The experiences chronicled in Unterzakhn portray the social constraints placed on women in not only domestic and social spheres, but also as related to sexual maturity and empowerment. Matt Reingold also explores issues of sexuality in the following chapter, “Jewish Sexualities in J.T. Waldman’s Megillat Esther.” Judaism’s resistance to visual representations of God translates to the frequent telling of the “Book/Scroll of Esther,” since God is not mentioned in the text. J.T. Waldman’s interpretation combined the classic text with social commentary on contemporary Jewish sexuality, particularly masculinity and the challenges of a feminist interpretation when the story is set in such an androcentric era of human civilization. Waldman’s comic visualizes the sources used in creating the work, pasting a collage of titles and authors on the ground in one particular scene. As the storyteller, Reingold argues, Waldman is reminding readers that he is self-aware and in no way hiding his subjectivity in his commentary on the ancient text and its continued relevance to a world that is still very much dominated by men.

(Re)Interpreting Holy Texts & Jewish Myth

Readers may initially approach these chapters hesitantly, as I did, unsure that they have the theological foundation to appreciate the arguments. Rest assured: the authors in these chapters do well to provide context not only for the content, but also for the cultural and religious significance of each text. Robert G. Weiner’s chapter, “The Servant: Marvel Comics and the Golem Legend” begins with his retelling of the Golem legend and offering a number of interpretations, including the broad metaphor for storytelling as the legend “[derives from] the mystical ideas about the creative power of speech, of words, and even of particular letters of the Hebrew alphabet” (Levin qtd 113). Culturally, the Golem legend is “one of basic human rights to liberty and justice” (103) and “an allegory for oppression by those who would seek to destroy the culture, livelihood, and political standing of ‘others’” (104). Tof Eklund offers a similar interpretation through contemporary texts, focusing not on the Golem legend, but on “Jewish Giants: Nephilim, Rephaim, and the [Israeli Defense Force].” They argue that these giants are often painted as “morally ambivalent and are associated with war, power, and destruction,” (257) much like the contemporary figure of the Israeli Defense Force soldier. But, Eklund argues for a more “nuanced, human, and ambivalent” (257) view and offers three texts where such an approach has be taken: Joann Sfar’s The Rabbi’s Cat 2, Rutu Modan’s Exit Wounds, and Miriam Libicki’s Jobnik.

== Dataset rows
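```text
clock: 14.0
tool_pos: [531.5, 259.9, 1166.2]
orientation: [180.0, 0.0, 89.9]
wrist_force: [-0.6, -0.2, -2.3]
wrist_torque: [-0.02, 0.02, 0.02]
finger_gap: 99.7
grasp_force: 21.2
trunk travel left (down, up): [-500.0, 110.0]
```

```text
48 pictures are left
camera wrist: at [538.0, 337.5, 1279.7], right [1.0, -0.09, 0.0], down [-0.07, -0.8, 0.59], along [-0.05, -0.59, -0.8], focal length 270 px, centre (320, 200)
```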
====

Cyril Camus’ chapters is one of the volume’s few essays to challenge the notion of organized religion at all. For Camus, Gaiman’s Jewish identity informs his work; Gaiman loved being an outsider and felt it put him in a “privileged position” (242) to explore the cultural significance of myth and storytelling. For example, Camus points to Gaiman’s Outrageous Tales of the Old Testament that combined the formal properties of Golden Age horror comics with the social commentary and satirical framing of underground comix. Gaiman and the other authors use the comics form, its potential for caricature, and its “hypotextual” richness for an interrogation of religious sociology, namely the idea that there is an “essential link between violence, terror, and religion.” Gaiman’s work suggests that “The Book of Judges” from The Old Testament is “a collection of gruesome horror tales of the kind that Dr. Frederic Wertham would have strongly disapproved of” (243, 246).

Visualizing Jewish Narrative introduces readers to Jewish visual narrative texts and critical lenses through which to approach them. Its contributions will surely present new perspectives, for both experienced readers of comics and of Judaic scholarship. These perspectives can and should be more varied, however. Out of a total of 21 authors, the collection includes contributions from 7 women and 1 non-binary transgender author (xi). The texts examined and read by the contributors include a variety of comics by women, but if we consider only those works included in chapter titles themselves, the primary graphic narratives being studied are predominately written by men. Perhaps this collection, like any other, reflects a landscape—albeit one that is shifting—in which women must continue to argue for their value as talent in writing comics and as critical readers and scholars of comics. It is important that our scholarship and our bibliographies reflect such a value for diversity. On the whole, the collection largely succeeds in, as Parker Royal puts it, sharing with audiences “the complex cultural negotiations that go into illustrating, and sequentializing, Jewishness” (5). Indeed, Illustrations and sequentializations of Jewish identity are best served when they include all of the varied voices that contribute to such complex cultural negotiations.